San Francisco's Longest-Running Exercise in Self-Awareness
Mark your calendars, folks — April 1st brings the 48th Annual St. Stupid's Day Parade back to the streets of San Francisco, and honestly? In a city that routinely spends millions on programs that don't work, elects officials who can't balance a budget, and calls a $5 toast "affordable," this might be the most intellectually honest event on the municipal calendar.
The parade — which has marched through the Financial District since 1979 — is a gloriously unserious celebration of absurdity. Costumes are ridiculous. Signs make no sense. The whole point is to embrace foolishness for a day.
Here's the thing: we kind of love it.
Not because we think the city needs more chaos — trust us, we don't — but because St. Stupid's Day is one of the few San Francisco traditions that costs taxpayers virtually nothing, requires no six-figure "program coordinator," involves zero consulting fees, and still manages to bring people together. No $200,000 feasibility study. No DEI compliance officer for the sock puppets. Just people showing up and being weird for free.

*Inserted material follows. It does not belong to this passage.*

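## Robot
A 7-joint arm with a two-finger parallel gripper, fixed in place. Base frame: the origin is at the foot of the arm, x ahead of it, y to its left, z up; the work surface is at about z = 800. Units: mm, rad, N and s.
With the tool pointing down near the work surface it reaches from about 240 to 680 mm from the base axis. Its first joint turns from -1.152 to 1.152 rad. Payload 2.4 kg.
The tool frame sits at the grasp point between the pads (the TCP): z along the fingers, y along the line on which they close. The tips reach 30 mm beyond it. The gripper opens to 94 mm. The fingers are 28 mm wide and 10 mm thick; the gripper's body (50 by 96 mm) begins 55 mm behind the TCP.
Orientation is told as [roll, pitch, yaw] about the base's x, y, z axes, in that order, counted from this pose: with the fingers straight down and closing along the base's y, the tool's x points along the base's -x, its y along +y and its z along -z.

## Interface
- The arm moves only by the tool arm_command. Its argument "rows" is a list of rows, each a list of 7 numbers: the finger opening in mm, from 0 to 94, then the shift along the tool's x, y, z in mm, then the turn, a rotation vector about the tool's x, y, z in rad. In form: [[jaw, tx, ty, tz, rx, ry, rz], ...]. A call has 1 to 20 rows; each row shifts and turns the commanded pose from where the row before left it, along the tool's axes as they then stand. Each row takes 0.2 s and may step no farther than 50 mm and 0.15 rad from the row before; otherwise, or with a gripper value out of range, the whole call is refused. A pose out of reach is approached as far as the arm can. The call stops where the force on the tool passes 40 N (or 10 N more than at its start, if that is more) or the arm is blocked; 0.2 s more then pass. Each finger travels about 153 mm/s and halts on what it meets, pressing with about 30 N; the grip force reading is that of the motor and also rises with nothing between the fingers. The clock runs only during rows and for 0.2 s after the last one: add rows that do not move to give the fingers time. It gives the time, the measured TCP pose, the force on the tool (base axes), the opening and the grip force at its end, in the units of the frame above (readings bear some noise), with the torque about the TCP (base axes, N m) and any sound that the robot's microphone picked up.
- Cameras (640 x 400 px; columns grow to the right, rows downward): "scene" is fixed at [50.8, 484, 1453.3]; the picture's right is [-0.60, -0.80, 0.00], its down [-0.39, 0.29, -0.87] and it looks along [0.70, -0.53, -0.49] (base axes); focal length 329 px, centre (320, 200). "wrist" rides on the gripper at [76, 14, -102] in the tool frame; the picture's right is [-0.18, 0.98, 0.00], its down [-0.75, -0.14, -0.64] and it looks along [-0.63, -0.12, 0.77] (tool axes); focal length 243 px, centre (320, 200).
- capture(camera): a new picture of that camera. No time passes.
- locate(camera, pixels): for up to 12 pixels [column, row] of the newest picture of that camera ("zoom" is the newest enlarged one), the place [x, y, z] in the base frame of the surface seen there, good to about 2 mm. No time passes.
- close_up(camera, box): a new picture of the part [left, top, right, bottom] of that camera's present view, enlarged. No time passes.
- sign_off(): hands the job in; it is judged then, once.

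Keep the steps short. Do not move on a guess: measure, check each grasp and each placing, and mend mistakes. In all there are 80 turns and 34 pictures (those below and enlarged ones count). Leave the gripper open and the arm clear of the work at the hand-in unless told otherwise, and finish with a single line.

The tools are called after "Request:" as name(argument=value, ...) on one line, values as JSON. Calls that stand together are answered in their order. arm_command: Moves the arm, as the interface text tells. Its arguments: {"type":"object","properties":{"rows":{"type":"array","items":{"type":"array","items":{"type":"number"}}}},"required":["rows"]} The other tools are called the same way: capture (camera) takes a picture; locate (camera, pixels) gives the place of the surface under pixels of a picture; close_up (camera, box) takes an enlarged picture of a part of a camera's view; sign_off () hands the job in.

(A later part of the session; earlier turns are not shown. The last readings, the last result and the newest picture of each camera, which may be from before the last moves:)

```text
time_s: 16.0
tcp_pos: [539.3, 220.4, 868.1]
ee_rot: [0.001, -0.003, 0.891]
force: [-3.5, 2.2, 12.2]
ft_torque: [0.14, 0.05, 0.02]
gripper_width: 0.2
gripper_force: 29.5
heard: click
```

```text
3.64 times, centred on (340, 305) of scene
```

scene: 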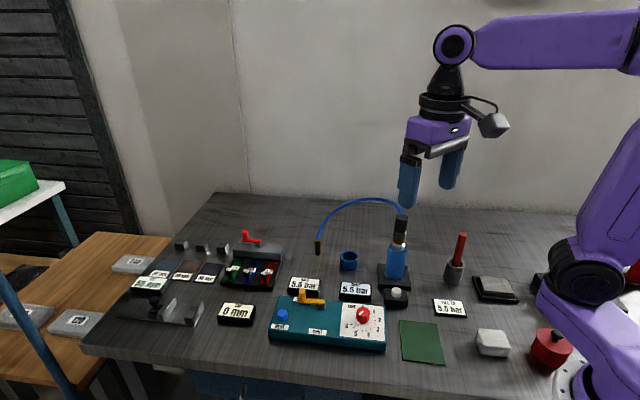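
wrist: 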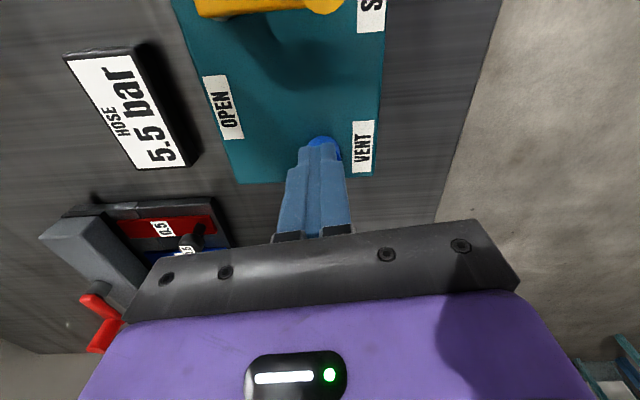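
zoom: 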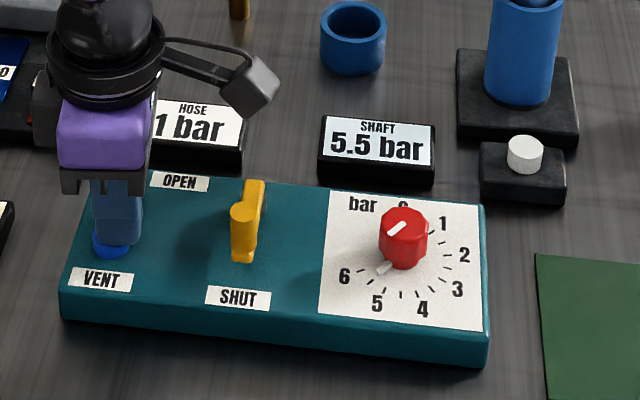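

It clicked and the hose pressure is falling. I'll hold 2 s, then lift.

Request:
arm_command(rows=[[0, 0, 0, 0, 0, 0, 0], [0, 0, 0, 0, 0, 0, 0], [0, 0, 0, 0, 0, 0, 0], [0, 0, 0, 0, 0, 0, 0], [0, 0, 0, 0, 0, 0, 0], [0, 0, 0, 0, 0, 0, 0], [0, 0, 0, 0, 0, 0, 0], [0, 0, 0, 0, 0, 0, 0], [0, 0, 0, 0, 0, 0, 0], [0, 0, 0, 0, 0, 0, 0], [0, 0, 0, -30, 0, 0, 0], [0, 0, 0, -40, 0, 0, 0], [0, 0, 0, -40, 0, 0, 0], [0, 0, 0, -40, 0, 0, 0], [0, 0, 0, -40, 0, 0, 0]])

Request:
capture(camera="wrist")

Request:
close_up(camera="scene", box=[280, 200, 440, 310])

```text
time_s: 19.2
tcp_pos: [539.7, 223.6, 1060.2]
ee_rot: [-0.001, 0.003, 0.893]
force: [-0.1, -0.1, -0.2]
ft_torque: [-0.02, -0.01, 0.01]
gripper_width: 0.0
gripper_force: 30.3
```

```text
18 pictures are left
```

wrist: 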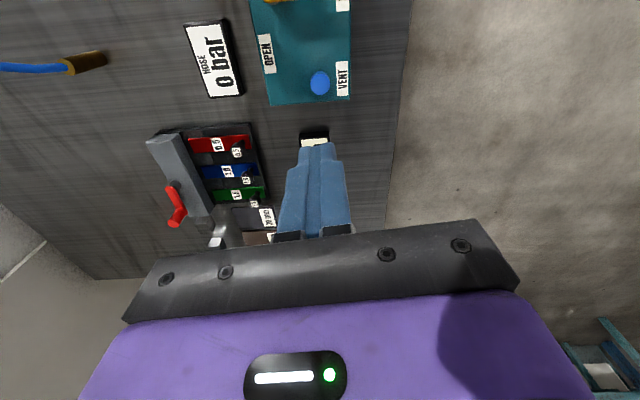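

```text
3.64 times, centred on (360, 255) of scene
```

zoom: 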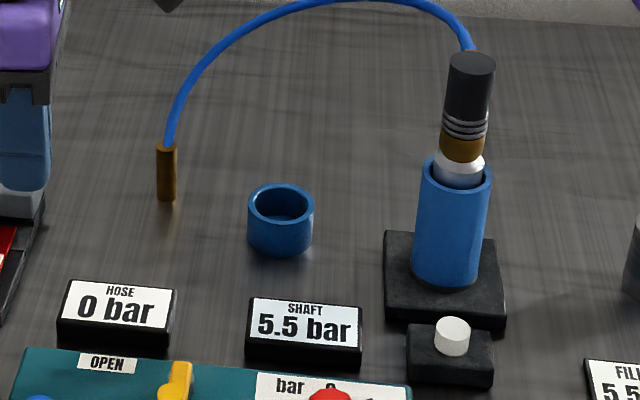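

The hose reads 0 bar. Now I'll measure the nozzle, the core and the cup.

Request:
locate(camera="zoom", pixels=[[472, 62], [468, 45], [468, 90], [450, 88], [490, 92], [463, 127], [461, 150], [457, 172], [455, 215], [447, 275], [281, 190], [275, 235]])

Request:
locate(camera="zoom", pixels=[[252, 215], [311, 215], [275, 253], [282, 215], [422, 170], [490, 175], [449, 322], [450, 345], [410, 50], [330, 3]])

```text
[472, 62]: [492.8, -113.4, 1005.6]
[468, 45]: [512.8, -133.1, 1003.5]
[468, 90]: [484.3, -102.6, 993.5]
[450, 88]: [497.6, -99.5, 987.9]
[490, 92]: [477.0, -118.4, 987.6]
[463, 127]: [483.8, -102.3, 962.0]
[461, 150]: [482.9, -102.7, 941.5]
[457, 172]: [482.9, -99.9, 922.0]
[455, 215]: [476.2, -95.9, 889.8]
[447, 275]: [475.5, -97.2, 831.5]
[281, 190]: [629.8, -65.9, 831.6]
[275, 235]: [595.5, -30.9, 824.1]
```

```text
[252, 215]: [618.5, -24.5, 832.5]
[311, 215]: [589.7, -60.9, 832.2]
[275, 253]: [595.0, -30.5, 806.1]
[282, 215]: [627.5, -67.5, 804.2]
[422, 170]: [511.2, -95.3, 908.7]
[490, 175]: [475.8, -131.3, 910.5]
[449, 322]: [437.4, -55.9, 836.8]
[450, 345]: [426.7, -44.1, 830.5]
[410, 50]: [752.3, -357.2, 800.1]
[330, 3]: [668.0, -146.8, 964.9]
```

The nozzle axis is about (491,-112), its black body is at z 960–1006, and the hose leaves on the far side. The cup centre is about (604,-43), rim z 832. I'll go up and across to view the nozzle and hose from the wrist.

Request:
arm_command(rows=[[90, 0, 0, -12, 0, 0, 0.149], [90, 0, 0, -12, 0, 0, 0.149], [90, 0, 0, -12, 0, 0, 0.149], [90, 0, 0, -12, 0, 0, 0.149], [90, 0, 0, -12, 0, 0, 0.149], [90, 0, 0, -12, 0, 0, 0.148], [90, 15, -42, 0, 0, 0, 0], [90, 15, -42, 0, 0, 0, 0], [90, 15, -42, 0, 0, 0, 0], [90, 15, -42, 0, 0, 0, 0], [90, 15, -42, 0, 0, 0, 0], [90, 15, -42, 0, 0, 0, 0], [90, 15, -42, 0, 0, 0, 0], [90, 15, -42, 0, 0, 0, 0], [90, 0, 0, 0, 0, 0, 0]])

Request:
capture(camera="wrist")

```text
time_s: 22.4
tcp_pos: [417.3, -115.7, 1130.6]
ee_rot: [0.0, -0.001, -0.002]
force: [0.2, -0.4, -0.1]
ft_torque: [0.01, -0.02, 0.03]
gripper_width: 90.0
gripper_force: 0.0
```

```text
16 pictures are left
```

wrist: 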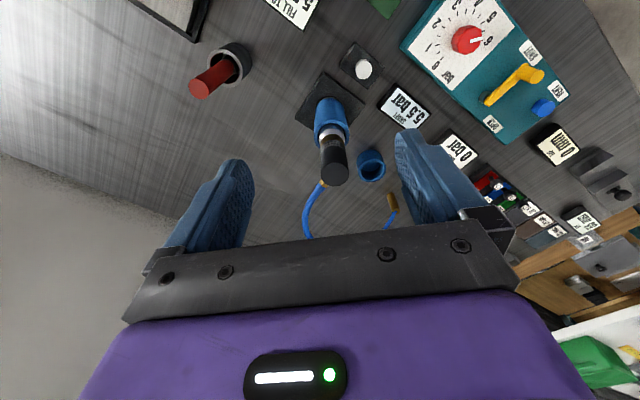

In a city where the Board of Supervisors can spend months debating a non-binding resolution about something happening 6,000 miles away, a parade that openly celebrates stupidity feels almost refreshingly on-brand.
St. Stupid's Day also reminds us of something San Francisco used to be really good at: not taking itself so seriously. This city was built by misfits, iconoclasts, and people who thought differently. Somewhere along the way, we traded that freewheeling energy for self-righteous bureaucracy.
So march if you want. Wear the silly hat. Throw the pennies at the banks. For one day, the absurdity is intentional — and that alone makes it better than most of what happens at City Hall the other 364 days a year.
Happy St. Stupid's Day, San Francisco. You've earned it.